From the President's Desk


With COP25 attention to oceans, there is hope for coastal communities


Dr. Ricketts speaking at a COP25 event.

While the 1920s were known as the “Roaring Twenties,” it’s likely that the 2020s will be known as the “Roasting Twenties.” The devastating effects of climate change are all around us, but as we recognize another World Oceans Day we can reflect on one area of considerable success resulting from the COP25 meeting held in Madrid last December; and that success gives me hope for coastal communities like ours.

For the first time since the one-word reference to oceans was added to the preamble of the Paris Agreement at COP 21 in 2015, the final COP25 outcomes document contained recognition of the role of oceans in climate change – the oceans-climate change nexus – and highlighted the importance of the ocean as an integral part of the Earth’s climate system.
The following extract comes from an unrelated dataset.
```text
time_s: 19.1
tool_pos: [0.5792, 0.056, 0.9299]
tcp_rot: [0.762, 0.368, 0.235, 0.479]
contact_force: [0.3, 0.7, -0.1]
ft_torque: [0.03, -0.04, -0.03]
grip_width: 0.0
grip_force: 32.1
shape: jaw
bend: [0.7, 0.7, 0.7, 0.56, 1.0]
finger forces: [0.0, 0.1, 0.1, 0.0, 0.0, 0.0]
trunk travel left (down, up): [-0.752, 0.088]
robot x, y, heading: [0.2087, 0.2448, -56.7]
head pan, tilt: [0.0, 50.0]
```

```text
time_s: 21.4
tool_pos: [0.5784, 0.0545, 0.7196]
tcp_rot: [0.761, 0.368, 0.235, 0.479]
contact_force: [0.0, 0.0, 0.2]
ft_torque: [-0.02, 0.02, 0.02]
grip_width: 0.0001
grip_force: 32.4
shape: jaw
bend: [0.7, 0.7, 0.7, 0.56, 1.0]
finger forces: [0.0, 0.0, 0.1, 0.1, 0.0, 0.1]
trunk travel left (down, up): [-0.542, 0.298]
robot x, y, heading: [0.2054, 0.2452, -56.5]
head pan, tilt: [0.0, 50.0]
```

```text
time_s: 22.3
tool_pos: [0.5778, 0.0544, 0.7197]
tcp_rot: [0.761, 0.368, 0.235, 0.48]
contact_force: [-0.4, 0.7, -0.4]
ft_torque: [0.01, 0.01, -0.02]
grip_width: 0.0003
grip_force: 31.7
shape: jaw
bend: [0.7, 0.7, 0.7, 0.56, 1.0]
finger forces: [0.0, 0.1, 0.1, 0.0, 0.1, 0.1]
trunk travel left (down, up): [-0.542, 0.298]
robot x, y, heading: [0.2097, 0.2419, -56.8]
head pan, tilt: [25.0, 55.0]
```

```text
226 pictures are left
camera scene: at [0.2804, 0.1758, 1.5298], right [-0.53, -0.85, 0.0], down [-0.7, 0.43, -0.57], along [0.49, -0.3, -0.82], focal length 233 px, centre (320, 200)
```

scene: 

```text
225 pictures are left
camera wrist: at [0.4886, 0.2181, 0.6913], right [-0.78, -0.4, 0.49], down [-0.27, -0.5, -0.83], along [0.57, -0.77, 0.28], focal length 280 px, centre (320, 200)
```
It stated there is a necessity to ensure the integrity of marine and coastal ecosystems in the context of climate change.

The COP25 negotiations have resulted in a clear recognition of the need to incorporate oceans into the core elements of climate change science, mitigation, and adaptation.

While it seems incredible that it has taken this long, it is a breakthrough for the United Nations Framework on Climate Change (UNFCC). The inclusion of these ocean references is the result of many years of hard work to get oceans just recognition in climate change negotiations.

The Global Oceans Forum has organized Ocean Action Days at COP since COP 15 in Copenhagen in 2009 and has spearheaded intense efforts since to build global support to incorporate oceans into the UNFCC.

The effort led to the development of other collaborative oceans initiatives such as Because the Ocean, the Marrakech Partnership, the Ocean Pathway Partnership, and Friends of the Oceans, to name a few.

The number of ocean-related events at COP meetings has grown from one in 2009 to a handful in the last few years, and more than 100 at COP 25. Indeed, under the presidency of Chile, COP 25 was dubbed the Blue COP to ensure that oceans would get just recognition in the formal negotiations.

These efforts were given an enormous boost by the scientific report of the Intergovernmental Panel on Climate Change (IPCC) on oceans and cryosphere, which lays out the scientific evidence for the linkage between oceans and climate change, and highlights the urgency of prioritizing timely, ambitious and coordinated action to address unprecedented and cumulative changes that are occurring in the ocean as a direct result of global warming. Canada’s COP delegation strongly supported the substantive references to oceans in initial drafts of the COP25 document. Other countries concurred, such as Portugal, Japan, Sweden, Chile, and small island developing nations like Fiji, which face obliteration from sea level rise and coral destruction from ocean acidification.

The inclusion of those references in the final text has significant implications for future COP meetings and the upcoming UN Oceans Conference in Lisbon. No longer will this conference, only the second such event, be focused solely on the Sustainable Development Goal 14 (Life below Water), it will also be an essential venue to prepare for ocean-related negotiations at the next COP, set for Glasgow in November 2020.

Also the COP 25 document requests the Chair of the Subsidiary Body for Scientific and Technological Advice (one of two permanent subsidiary bodies to the Convention established by the COP) to convene a dialogue on ocean and climate change to consider how to strengthen mitigation and adaptation action in this context at its next session.

This action is good news for ocean countries like Canada, and especially for Atlantic Canada, given our dependence upon the ocean waters that surround us and the enormous impacts that they have upon our livelihoods and our prosperity. With such incidences increasing due to climate change, we can only hope that the oceans breakthrough at COP25 will lead to stronger efforts to combat climate change and help communities most impacted adapt and build their resilience to the effects of our warming planet. In a year when we have had little to celebrate, perhaps World Oceans Day 2020 is one time we can have hope for a better tomorrow.

Dr. Peter Ricketts
Wolfville, Nova Scotia

Dr. Peter Ricketts is the President and Vice-Chancellor of Acadia University and a professor of Earth and Environmental Science. In December 2019, he chaired a panel called “Ocean Science to Action for Adaptation and Displacement Solutions” at the Oceans Action Day held at the COP 25 in Madrid.